UK T+1 preparations progressing well ahead of 11 October 2027 deadline
Comparatively, in North America at 18 months out from the deadline, just 67% of firms were actively engaged in the transition
- 83% of firms are actively engaged in the UK’s move to T+1, up from 66% in Q3 2025
- 14% of firms see themselves as already compliant with T+1 requirements
- The volume of firms still in preparation stages for T+1 has reduced by up to half since Q3 2025
- By the end of 2026, 90% of firms will have scoped and funded their T+1 work
- 51% of firms have already automated settlement instruction processing
- Settlement exceptions and pre-trade set up emerge as particular challenges for sell-side
- Funding and FX challenges rank highly for the buy side, along with their exposure to dependencies
- Corporate actions are now one of the highest areas of impact for custodians
- The number of fund managers planning to change their fund dealing cycle as a result of T+1 in the UK has increased by 4%
- 80% of firms are actively engaged in the EU’s move to T+1, up from 65% in Q3 2025
The latest market readiness survey for T+1 in the UK published today has revealed that 83% of firms are actively engaged in the UK’s move to T+1, up from 66% in Q3 2025.
Conducted by The ValueExchange, the research reveals how preparations are progressing in the UK and the EU, as the market heads towards the 11 October 2027 joint deadline for one-day trade settlement.
At a similar juncture in the US transition to T+1 completed in 2024, just 67% of firms were actively engaged in the transition.
The survey shows significant progress in market readiness since the last survey in Q3 2025, with the volume of firms still in preparation stages reducing by half. The survey also found that 90% of firms expect to have scoped and funded their T+1 work by the end of 2026.
Automation has been a strong area of focus for preparations, with the UK Accelerated Settlement Taskforce (AST) advising that automation of post-trade processes is the only way to ensure success in a T+1 world. These new figures show that 51% of firms have already automated settlement instruction processing and 63% of firms expect to complete their automation work in 2027. Very few firms expect to have to continue T+1 work past 2027.
The data also shows where the challenges for T+1 preparedness could lie, with the buy-side emerging as less prepared than the rest of the market.
57% of the buy-side has yet to start development work, with concerns around funding and FX challenges ranking highly.
The buy -side are also concerned about how dependencies on custodians or settlement agents as well as on clients and counterparties could impact them in T+1.
Concerns have also emerged around broker and service provider readiness, with less than half of firms seeing their service provider as being able to support their T+1 preparations today and only 19% of respondents feeling that their prime broker is able to support them today.
The number of fund managers planning to change their fund dealing cycle as a result of T+1 in the UK has increased by 4%, with 63% planning to change it ahead of the deadline and 26% after the deadline.
On the sell-side, overall confidence is higher but their main challenges are settlement exceptions and pre-trade set-up.
Following the release of the UK and EU’s joint T+1 testing plan earlier this year, 78% of FMIs will be ready for testing in Q1 2027, the core industry window.
Andrew Douglas, Chair of the UK Accelerated Settlement Taskforce commented: “These findings demonstrate the momentum that is building across the market towards T+1 ahead of the all-important 11 October 2027 deadline.
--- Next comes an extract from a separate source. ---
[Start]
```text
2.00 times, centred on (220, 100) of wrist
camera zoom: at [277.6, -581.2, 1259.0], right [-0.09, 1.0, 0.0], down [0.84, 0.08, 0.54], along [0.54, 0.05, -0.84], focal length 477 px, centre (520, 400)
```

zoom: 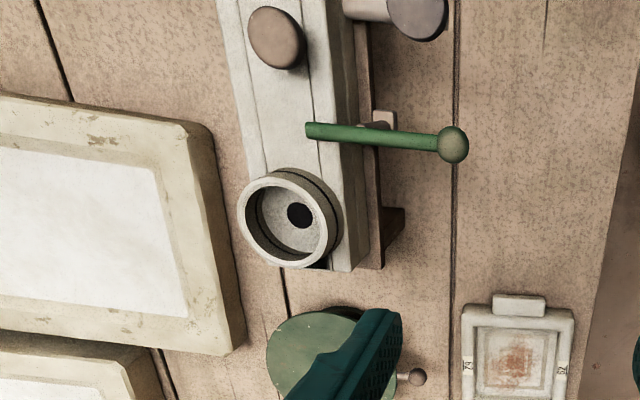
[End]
We are sitting ahead of where the US was at a comparable point in its journey and the industry is acting on the lessons learned from that US experience about the need for automation, with good progress made particularly in settlement instruction automation.
“Encouragingly, the number of fund managers planning to change their fund dealing cycle as a result of T+1 in the UK is increasing, showing that this segment of the market is engaging with the transition. Over the coming months, we would like to see greater progress on the buy side in order to ensure a smooth transition to T+1 in which everyone within the settlement chain is ready for success.”
Chris Elms, CEO of Euroclear UK & International commented: “These results mark a positive step forward, with firms across both the UK and EU clearly making strong progress towards the T+1 deadline. The rise in firms actively engaging with the UK’s transition is particularly encouraging and reflects growing momentum across the market. It is essential that this progress continues, and we will continue engaging with stakeholders to support market preparedness as we approach the transition date.”
Val Wotton, Managing Director and Global Head of Equities Solutions at The Depository Trust & Clearing Corporation (DTCC) commented: “On the whole, T+1 readiness is increasing as a result of good preparation work, as project teams have focused on managing the impacts of the pressing items like settlements, fails and securities borrowing and lending. Now, the focus turns to trade execution and client onboarding as the two areas of fastest growing concern across the market.
“As we inch closer to the one year to go mark, we urge firms to engage in earnest with the areas expected to pose challenges, such as data standardization including accurate and validated Standing Settlement Instructions (SSIs) and Place of Settlement (PSET), in order to find workable solutions and processes ahead of the deadline. As always, we stand ready to support the global markets as the financial services industry continues to evolve.